To do >>
(A) Extract from the extracted text the words running from "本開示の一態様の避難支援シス" to "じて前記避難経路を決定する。".
(B) Go on with the extracted text that begins "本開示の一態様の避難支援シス" from its last line.

Extracted text >>
....

本開示の一態様の避難支援システムは、検知データ取得部と、経路決定部と、通知部と、画像データ取得部と、を備える。前記検知データ取得部は、複数の感知器から検知データを取得する。前記複数の感知器は、対象空間における温度と煙の濃度との少なくとも一方を含む火災関連事象を検知するセンサの前記検知データに基づいて、前記対象空間における火災の有無を感知する。前記経路決定部は、前記複数の感知器の各々から取得する前記検知データに基づいて、前記対象空間に存在する1以上の避難対象の避難経路を決定する。前記通知部は、前記1以上の避難対象の前記対象空間への入退場を管理する入退場管理システムの管理対象である前記1以上の避難対象が使用する1以上の移動通信端末に前記避難経路を通知する。前記画像データ取得部は、前記対象空間を撮影する撮像部から画像データを取得する。前記経路決定部が決定する前記避難経路が、前記対象空間において発生する火災の拡大範囲に応じて変化する。前記通知部は、前記1以上の移動通信端末の表示部に、前記避難経路に係る情報と、前記対象空間を撮影した画像を同時に表示させるような通知を行う。前記経路決定部は、前記画像データに基づいて前記対象空間に存在する前記避難対象の数を判断し、前記避難対象の数の判断結果に応じて前記避難経路を決定する。

....

Excerpted data >>
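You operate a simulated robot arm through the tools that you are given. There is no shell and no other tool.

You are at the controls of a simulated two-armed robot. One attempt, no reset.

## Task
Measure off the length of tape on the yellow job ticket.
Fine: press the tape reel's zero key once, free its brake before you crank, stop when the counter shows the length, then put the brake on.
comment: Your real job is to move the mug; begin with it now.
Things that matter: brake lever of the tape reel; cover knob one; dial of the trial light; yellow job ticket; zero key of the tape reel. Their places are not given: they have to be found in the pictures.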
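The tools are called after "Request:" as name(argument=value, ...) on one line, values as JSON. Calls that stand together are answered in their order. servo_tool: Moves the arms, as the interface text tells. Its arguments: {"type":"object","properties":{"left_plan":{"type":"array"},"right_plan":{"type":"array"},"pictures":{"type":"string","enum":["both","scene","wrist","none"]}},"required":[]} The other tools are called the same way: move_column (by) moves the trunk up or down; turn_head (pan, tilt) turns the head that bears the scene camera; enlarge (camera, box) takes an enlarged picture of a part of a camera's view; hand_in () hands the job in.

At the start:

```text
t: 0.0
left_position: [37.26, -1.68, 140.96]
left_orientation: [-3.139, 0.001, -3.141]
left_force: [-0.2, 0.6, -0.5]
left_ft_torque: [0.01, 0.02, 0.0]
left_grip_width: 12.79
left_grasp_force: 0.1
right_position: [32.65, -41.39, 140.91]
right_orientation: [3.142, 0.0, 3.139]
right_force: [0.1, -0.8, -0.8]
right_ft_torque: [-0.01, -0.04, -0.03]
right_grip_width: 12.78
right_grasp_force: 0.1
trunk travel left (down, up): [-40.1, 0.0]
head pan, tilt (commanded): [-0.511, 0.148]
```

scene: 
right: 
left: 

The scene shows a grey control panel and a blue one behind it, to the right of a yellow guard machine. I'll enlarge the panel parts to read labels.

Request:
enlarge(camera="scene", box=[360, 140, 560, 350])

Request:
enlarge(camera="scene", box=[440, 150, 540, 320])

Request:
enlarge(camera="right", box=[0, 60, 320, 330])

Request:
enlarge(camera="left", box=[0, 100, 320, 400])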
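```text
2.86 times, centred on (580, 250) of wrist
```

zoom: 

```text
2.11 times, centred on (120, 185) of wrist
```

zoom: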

....

Expected results >>
(A)
本開示の一態様の避難支援システムは、検知データ取得部と、経路決定部と、通知部と、画像データ取得部と、を備える。前記検知データ取得部は、複数の感知器から検知データを取得する。前記複数の感知器は、対象空間における温度と煙の濃度との少なくとも一方を含む火災関連事象を検知するセンサの前記検知データに基づいて、前記対象空間における火災の有無を感知する。前記経路決定部は、前記複数の感知器の各々から取得する前記検知データに基づいて、前記対象空間に存在する1以上の避難対象の避難経路を決定する。前記通知部は、前記1以上の避難対象の前記対象空間への入退場を管理する入退場管理システムの管理対象である前記1以上の避難対象が使用する1以上の移動通信端末に前記避難経路を通知する。前記画像データ取得部は、前記対象空間を撮影する撮像部から画像データを取得する。前記経路決定部が決定する前記避難経路が、前記対象空間において発生する火災の拡大範囲に応じて変化する。前記通知部は、前記1以上の移動通信端末の表示部に、前記避難経路に係る情報と、前記対象空間を撮影した画像を同時に表示させるような通知を行う。前記経路決定部は、前記画像データに基づいて前記対象空間に存在する前記避難対象の数を判断し、前記避難対象の数の判断結果に応じて前記避難経路を決定する。

(B)
【0008】
本開示の一態様の避難支援システムは、居場所情報取得部と、経路決定部と、通知部と、画像データ取得部と、を備える。前記居場所情報取得部は、対象空間に存在する複数の避難対象の居場所に関する居場所情報を取得する。前記経路決定部は、前記居場所情報に基づいて、前記複数の避難対象の避難経路を決定する。前記通知部は、前記複数の避難対象の前記対象空間への入退場を管理する入退場管理システムの管理対象である前記複数の避難対象が使用する複数の移動通信端末に前記避難経路を通知する。前記画像データ取得部は、前記対象空間に配置されて前記対象空間を撮影する撮像部から画像データを取得する。前記経路決定部は、前記複数の避難対象のそれぞれの居場所からの複数の避難経路を、前記複数の避難経路の重なりが少なくなるように決定する。前記通知部は、前記複数の移動通信端末の表示部に、避難経路に係る情報と、前記撮像部が前記対象空間を撮影した画像を同時に表示させるような通知を行う。
【0009】
本開示の一態様の統合システムは、前記避難支援システムと、前記複数の感知器と、を備える。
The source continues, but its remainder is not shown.